I’ve been a huge fan of streaming in general but find low latency streaming of current gen PC and Console games absolutely fascinating. Apparently Google does too because they are jumping into the business with two feet!

My first experience was with OnLive (RIP) and then with the options Valve began working on with its “In Home Streaming” functionality via the Windows Steam app.

Gaming on Linux? Mac OS? And even my phone and tablet? The same games already in my PC catalog and even games outside of it? Amazing!

I’ve been using the function for years and even own two steam links which have been pretty solid little devices for me and have almost replaced the “console” aspect completely in my home.

All of this has worked surprisingly well through the years up until very recently. However, I’ve found two work arounds to two really annoying issues that I wanted to share with the Internets in hopes that it will help someone else out there who is also frustrated until Valve properly fixes both bugs.

Bug #1: Steam client on computer B (client) won’t connect to Steam server on computer A (server) unless you remote into the server and restart the Steam application.

Work around #1: Check computer B (client) and see if you have any extra wireless adapters installed / configured (even if not in use) and try disabling them one and by until the Steam app magically connects tot he server (you should get a notification). For me it was a Bluetooth adapter — There are reports of this issue from like 4+ years ago and it STILL HAS NOT BEEN FIXED!

Bug #2: Steam client has horrible performance on your network when streaming a game even though it used to work fine and no other devices on your network are having connectivity issues, lag, latency, packet loss etc.

ie: Suddenly my steam streaming client is saying “slow network” and reports 100-266 ms ping relay response to my computer on my WLAN (host is wired, client is wireless). When I ping from the command line I consistently get 1ms ping response so this makes absolutely no sense.

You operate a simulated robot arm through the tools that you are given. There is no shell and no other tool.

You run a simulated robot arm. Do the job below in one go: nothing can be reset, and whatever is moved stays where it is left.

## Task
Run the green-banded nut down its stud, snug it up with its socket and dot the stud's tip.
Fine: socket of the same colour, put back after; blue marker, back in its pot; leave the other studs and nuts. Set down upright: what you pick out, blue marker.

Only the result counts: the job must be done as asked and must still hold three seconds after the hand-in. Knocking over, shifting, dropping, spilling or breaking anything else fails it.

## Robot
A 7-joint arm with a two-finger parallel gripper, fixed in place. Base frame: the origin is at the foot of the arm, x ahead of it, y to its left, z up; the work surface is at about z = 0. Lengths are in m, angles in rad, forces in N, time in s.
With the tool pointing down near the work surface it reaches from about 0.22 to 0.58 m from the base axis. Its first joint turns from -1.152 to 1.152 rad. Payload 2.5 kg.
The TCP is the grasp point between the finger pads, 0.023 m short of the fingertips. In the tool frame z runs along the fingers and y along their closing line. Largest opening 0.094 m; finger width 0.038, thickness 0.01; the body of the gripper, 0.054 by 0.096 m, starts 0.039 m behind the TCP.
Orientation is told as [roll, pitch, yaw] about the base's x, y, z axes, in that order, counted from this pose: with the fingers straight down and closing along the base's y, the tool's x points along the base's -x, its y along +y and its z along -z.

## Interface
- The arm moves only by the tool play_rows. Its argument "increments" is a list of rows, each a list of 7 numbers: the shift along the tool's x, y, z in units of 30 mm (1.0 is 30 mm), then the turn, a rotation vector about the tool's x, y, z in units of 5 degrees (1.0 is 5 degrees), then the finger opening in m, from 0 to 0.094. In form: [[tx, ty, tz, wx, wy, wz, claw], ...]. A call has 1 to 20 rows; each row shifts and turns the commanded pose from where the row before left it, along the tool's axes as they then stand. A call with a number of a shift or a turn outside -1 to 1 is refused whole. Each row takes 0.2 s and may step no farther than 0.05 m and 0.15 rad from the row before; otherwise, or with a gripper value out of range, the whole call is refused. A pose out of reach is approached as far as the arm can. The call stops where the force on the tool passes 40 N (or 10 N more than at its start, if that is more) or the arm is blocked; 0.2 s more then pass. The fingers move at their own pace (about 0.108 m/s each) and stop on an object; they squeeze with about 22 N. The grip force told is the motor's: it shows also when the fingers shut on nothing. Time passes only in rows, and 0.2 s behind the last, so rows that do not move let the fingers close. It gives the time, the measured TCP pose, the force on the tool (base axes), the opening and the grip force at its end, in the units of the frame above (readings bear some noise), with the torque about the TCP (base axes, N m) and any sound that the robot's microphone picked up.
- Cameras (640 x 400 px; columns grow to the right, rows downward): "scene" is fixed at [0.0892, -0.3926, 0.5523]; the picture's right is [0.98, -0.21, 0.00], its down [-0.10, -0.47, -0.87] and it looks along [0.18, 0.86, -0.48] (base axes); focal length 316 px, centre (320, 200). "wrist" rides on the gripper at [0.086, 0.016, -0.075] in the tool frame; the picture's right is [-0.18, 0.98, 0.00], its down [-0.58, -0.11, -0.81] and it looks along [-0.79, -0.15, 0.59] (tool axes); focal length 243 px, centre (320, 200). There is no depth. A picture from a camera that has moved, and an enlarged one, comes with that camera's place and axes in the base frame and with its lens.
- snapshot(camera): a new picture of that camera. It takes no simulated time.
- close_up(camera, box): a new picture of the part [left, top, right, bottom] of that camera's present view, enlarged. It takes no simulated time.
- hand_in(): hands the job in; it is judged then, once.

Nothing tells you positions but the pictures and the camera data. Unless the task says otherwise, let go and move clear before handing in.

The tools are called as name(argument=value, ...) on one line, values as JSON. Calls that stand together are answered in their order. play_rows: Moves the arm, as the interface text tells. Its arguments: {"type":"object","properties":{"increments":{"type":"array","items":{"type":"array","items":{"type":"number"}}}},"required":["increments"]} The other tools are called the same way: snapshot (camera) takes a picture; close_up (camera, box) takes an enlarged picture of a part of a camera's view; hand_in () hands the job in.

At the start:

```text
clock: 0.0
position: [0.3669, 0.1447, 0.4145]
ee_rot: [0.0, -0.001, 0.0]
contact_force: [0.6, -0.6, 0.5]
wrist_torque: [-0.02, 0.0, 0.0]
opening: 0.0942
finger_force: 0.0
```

What I finally noticed with the diagnostics on was that when it work work properly (rarely), the ping response was reported as “direct” and when it was reported as direct, it matched my cmd line ping responses. So what’s up with the relay responses? And why are they so slow?

I suspect in a recent Steam update, Valve has introduced some new code to streamline how the app works when you are using it remotely (outside of your WLAN / LAN) hence a relay is now involved.

For some reason, there’s code that wants to prefer that relay when you don’t want or need to use it. This either needs to be an option you can disable or they need to make the code smarter to detect whether a connection is local on the network or not which brings me to …

Workaround #2:

NOTE: This is all done on the client side

Step 1: Set Steam app to use the “console” feature. All you need to do is add -console to the Steam application launch parameters (after the quotes). Verify but restarting the app and you should see a “console” option in the main menu bar and also see the same option when you right click on the application in your task bar.

Step 2: Open the “Console” and type in:

connect_remote <LAN IP of the Server (remote) computer>:27036

You should see a notification that the client has reconnected.

NOTE: From what I’ve read, steam also uses TCP port 27037 but I didn’t do any testing with it at the time of writing this up.

Step 3: Verify! Make sure ‘diagnostics’ are enabled on your client connecting to the server and verify that ping is now direct instead of relay.

Step 4: Enjoy!

Hope this helps! And I hope Valve has some fixes coming for both these issues.